Set problem: Gather all lines with the word "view" in them.

Supplied data:
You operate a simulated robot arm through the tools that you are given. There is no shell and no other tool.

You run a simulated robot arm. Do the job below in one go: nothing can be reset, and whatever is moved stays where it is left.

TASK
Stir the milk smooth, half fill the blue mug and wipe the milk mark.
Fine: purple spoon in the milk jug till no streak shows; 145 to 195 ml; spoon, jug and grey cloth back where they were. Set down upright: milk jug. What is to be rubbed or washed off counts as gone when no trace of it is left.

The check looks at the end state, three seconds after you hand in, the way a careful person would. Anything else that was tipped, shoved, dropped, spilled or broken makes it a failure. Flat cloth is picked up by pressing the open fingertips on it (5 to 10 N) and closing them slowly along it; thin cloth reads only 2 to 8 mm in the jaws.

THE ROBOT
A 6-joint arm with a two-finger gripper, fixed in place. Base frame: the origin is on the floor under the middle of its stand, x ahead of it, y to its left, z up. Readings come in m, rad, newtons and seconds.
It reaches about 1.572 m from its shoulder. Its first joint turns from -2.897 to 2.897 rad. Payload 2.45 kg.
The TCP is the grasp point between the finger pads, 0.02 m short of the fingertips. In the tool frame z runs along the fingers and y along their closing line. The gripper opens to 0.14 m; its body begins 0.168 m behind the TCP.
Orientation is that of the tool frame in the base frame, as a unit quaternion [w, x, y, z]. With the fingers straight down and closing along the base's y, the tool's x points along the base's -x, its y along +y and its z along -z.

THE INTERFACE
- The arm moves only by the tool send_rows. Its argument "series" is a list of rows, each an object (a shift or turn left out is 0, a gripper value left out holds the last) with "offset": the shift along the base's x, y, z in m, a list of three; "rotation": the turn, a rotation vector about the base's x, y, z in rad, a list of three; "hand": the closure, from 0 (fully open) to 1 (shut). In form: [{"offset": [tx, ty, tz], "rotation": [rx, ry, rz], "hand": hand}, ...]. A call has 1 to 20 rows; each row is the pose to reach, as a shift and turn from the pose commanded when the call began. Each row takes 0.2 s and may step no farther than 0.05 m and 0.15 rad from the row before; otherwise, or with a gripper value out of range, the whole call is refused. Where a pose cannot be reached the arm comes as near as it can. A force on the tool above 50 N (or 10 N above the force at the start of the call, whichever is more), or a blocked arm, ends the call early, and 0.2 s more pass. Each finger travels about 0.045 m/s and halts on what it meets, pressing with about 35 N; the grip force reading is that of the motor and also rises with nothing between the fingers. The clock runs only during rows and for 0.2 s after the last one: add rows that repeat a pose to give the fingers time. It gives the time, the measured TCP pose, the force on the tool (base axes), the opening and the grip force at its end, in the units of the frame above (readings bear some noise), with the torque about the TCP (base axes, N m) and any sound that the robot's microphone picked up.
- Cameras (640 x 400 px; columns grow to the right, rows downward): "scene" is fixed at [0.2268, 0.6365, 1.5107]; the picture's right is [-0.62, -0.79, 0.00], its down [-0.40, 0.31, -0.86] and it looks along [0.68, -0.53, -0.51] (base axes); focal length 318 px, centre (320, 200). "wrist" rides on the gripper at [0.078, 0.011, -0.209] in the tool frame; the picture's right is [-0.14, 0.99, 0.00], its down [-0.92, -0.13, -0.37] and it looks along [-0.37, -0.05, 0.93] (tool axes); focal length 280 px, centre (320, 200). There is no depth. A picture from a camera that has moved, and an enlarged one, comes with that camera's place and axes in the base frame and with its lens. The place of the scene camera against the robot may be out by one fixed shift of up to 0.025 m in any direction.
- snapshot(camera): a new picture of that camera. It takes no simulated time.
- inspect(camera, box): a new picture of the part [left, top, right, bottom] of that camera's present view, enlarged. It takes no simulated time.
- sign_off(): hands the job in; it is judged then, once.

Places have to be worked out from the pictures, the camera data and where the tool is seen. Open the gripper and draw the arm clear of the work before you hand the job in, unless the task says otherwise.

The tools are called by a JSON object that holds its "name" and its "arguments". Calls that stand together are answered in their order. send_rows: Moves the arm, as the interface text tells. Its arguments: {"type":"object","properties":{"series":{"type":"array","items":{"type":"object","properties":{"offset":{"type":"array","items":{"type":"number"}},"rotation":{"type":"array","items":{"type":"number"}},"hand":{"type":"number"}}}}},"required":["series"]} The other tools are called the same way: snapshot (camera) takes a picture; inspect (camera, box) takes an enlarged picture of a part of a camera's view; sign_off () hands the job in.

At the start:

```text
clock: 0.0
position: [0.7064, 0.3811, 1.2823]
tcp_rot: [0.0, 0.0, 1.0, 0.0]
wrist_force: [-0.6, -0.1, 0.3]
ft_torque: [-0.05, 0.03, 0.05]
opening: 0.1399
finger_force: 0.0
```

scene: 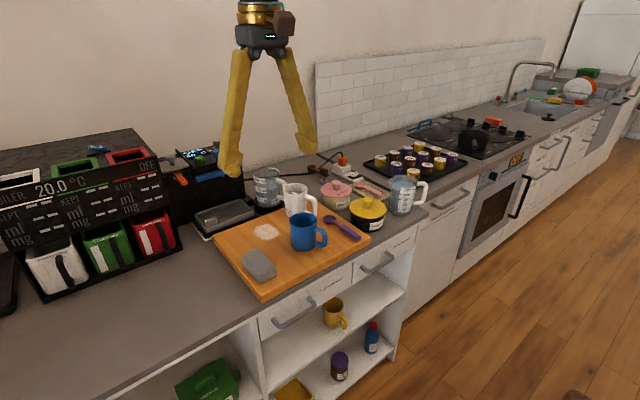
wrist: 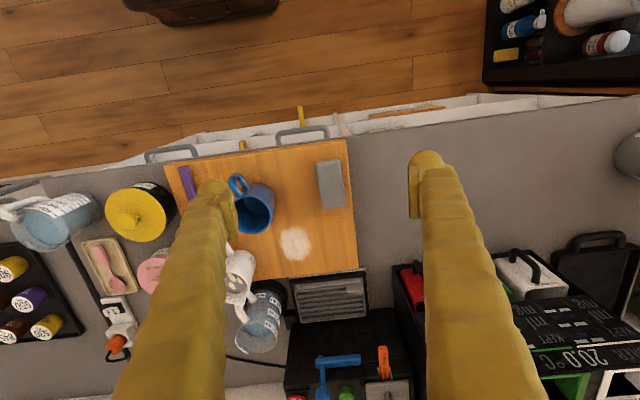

Output:
- inspect(camera, box): a new picture of the part [left, top, right, bottom] of that camera's present view, enlarged. It takes no simulated time.
The tools are called by a JSON object that holds its "name" and its "arguments". Calls that stand together are answered in their order. send_rows: Moves the arm, as the interface text tells. Its arguments: {"type":"object","properties":{"series":{"type":"array","items":{"type":"object","properties":{"offset":{"type":"array","items":{"type":"number"}},"rotation":{"type":"array","items":{"type":"number"}},"hand":{"type":"number"}}}}},"required":["series"]} The other tools are called the same way: snapshot (camera) takes a picture; inspect (camera, box) takes an enlarged picture of a part of a camera's view; sign_off () hands the job in.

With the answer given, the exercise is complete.